**TEXT PROVIDED**
────────

丹生樵歌


 10日前に落札して以来、首を長くして待っていた古書がようやく届いた。地元、旧山田村に産した江戸末の漢詩人、山田翠雨の詩集『丹生樵歌(たんじょうしょうか)』。ぜひとも手に入れたかった探求本だ。遂にと快哉を叫びたいところだが、手に入れたのは端本一冊、しかも御覧の通りかなり草臥れた代物。もっとも、そのせいもあって初値で落ちたのだから贅沢は言えない。
 万一オークションにひょっこり現われることがあったらと、ほとんど期待せずにアラートをかけていたのがよかった。この傷み具合からすれば、どこかの旧家の蔵に眠っていた一冊なんだろうな。きっと4冊揃っていたはずだが、残り3冊は助からなかったということか。

────────

**PROBLEMS TO SOLVE**
1. I need one stretch of the text provided verbatim, from "10日前に落札して以来、首を" to "助からなかったということか。".
2. Please continue the text provided.

────────

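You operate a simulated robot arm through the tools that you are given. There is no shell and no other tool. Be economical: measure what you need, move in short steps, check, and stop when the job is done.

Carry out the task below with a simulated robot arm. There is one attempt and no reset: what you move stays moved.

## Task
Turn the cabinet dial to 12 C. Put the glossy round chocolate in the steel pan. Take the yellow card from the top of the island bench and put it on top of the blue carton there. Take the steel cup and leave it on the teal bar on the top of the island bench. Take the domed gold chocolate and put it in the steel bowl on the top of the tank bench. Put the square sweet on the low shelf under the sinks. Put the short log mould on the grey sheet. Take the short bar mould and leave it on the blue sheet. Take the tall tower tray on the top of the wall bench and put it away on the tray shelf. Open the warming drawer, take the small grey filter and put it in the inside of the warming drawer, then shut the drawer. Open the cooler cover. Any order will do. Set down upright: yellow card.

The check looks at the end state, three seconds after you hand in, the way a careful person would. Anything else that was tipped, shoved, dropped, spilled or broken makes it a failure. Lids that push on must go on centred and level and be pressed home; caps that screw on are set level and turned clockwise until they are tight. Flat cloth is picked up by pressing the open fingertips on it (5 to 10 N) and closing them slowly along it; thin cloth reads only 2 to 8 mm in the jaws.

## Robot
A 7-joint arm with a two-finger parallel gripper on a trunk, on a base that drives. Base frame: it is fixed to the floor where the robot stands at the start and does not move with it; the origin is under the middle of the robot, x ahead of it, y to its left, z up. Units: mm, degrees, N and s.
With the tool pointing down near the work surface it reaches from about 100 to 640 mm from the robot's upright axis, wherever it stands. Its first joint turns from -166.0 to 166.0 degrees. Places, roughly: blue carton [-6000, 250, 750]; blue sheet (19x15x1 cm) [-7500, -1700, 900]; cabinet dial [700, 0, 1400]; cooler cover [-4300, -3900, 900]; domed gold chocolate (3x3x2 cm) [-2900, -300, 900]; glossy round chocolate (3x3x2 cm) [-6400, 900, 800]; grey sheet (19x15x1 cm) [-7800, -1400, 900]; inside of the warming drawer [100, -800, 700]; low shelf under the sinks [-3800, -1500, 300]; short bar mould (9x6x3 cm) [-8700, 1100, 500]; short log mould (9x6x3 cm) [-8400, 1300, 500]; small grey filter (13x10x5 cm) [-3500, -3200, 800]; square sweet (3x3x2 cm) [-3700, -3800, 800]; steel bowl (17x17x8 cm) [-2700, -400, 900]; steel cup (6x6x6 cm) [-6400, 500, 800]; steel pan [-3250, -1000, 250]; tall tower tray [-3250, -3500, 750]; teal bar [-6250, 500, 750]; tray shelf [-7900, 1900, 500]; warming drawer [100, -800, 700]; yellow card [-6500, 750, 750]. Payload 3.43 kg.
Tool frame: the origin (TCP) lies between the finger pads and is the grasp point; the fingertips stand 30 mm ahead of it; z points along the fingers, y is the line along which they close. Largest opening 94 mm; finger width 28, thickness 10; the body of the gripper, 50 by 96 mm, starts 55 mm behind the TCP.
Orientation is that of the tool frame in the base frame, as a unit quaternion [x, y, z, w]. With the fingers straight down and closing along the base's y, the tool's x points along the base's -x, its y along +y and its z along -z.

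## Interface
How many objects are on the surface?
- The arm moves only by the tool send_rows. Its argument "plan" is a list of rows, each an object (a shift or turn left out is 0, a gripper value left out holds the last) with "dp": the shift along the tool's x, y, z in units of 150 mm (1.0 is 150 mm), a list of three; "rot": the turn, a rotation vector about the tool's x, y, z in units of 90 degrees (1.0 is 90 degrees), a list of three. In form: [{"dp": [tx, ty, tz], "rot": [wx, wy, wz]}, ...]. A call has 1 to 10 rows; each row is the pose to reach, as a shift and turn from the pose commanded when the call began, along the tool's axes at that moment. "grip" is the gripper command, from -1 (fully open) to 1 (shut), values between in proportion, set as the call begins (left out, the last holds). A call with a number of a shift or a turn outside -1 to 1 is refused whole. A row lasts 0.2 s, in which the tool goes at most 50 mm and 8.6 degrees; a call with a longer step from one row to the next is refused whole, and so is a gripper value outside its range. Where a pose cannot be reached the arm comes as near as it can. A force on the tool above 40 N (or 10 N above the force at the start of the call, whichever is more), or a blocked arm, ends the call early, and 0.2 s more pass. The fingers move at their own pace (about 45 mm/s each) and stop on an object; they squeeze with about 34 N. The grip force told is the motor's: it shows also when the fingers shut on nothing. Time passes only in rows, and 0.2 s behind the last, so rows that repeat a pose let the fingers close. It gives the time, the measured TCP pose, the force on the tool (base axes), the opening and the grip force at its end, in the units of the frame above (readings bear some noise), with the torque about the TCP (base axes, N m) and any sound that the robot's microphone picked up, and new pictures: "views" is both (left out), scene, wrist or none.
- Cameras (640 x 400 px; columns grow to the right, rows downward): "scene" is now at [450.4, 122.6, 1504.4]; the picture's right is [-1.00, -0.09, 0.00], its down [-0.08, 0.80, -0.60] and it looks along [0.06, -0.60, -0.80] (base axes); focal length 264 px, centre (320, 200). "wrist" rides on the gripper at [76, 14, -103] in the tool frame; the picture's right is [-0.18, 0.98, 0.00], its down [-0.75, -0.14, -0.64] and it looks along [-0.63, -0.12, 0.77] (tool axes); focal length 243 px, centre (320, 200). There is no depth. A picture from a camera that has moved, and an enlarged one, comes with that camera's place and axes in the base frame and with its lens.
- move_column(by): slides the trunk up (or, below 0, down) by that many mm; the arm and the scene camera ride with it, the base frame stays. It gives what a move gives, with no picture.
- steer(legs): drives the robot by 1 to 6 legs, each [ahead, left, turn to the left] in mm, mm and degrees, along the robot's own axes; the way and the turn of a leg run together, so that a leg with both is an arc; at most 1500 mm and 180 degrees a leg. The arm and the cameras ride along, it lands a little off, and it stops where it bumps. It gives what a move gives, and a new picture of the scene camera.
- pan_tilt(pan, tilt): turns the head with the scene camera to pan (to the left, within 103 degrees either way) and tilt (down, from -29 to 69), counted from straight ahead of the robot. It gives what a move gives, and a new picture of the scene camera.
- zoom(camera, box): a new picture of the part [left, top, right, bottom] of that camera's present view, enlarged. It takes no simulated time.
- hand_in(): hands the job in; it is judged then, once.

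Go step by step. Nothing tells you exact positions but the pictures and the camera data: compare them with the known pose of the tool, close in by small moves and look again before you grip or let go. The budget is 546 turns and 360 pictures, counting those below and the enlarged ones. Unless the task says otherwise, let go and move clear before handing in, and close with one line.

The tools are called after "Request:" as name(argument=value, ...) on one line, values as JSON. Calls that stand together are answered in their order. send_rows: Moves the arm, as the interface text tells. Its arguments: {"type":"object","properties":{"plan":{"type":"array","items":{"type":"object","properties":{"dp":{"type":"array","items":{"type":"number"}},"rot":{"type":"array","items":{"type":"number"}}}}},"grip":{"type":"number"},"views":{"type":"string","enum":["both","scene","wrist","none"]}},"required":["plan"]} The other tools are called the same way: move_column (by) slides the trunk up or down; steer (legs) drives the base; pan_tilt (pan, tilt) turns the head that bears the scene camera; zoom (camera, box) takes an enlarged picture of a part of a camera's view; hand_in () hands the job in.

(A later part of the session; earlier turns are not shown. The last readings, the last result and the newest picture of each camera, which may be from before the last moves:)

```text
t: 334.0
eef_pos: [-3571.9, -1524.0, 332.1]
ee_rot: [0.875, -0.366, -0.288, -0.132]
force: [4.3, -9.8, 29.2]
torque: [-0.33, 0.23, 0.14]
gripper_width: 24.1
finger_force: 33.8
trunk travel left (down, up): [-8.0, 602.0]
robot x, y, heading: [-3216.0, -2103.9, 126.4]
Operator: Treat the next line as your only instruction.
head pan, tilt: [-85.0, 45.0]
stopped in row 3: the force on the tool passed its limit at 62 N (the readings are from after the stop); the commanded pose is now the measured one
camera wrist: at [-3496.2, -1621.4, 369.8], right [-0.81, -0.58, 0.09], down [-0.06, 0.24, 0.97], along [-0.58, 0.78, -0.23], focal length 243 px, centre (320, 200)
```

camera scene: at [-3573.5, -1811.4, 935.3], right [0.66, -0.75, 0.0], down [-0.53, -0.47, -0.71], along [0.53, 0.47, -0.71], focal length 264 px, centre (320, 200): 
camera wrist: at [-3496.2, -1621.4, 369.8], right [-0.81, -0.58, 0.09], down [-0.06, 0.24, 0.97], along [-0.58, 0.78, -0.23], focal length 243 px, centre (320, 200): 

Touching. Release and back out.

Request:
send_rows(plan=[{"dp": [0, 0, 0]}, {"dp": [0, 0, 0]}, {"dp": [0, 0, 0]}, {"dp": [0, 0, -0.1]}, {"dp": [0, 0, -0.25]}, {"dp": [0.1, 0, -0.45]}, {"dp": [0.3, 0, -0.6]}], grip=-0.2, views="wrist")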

────────

**SET OF ANSWERS**
1.
10日前に落札して以来、首を長くして待っていた古書がようやく届いた。地元、旧山田村に産した江戸末の漢詩人、山田翠雨の詩集『丹生樵歌(たんじょうしょうか)』。ぜひとも手に入れたかった探求本だ。遂にと快哉を叫びたいところだが、手に入れたのは端本一冊、しかも御覧の通りかなり草臥れた代物。もっとも、そのせいもあって初値で落ちたのだから贅沢は言えない。
 万一オークションにひょっこり現われることがあったらと、ほとんど期待せずにアラートをかけていたのがよかった。この傷み具合からすれば、どこかの旧家の蔵に眠っていた一冊なんだろうな。きっと4冊揃っていたはずだが、残り3冊は助からなかったということか。

2.
 表紙はボロボロだが幸い本文はほぼ無傷なので、コピーをとって凧糸でかがり、普段使いの一冊に仕立てる。さっそく拾い読みしてみると、身近な地名をタイトルにした詩がいくつも見つかり嬉しい。翠雨の詩箋にのぼった景色をカメラで確かめに歩いてみるのも面白いかもしれないな。いよいよ残り3冊との遭遇が待たれる。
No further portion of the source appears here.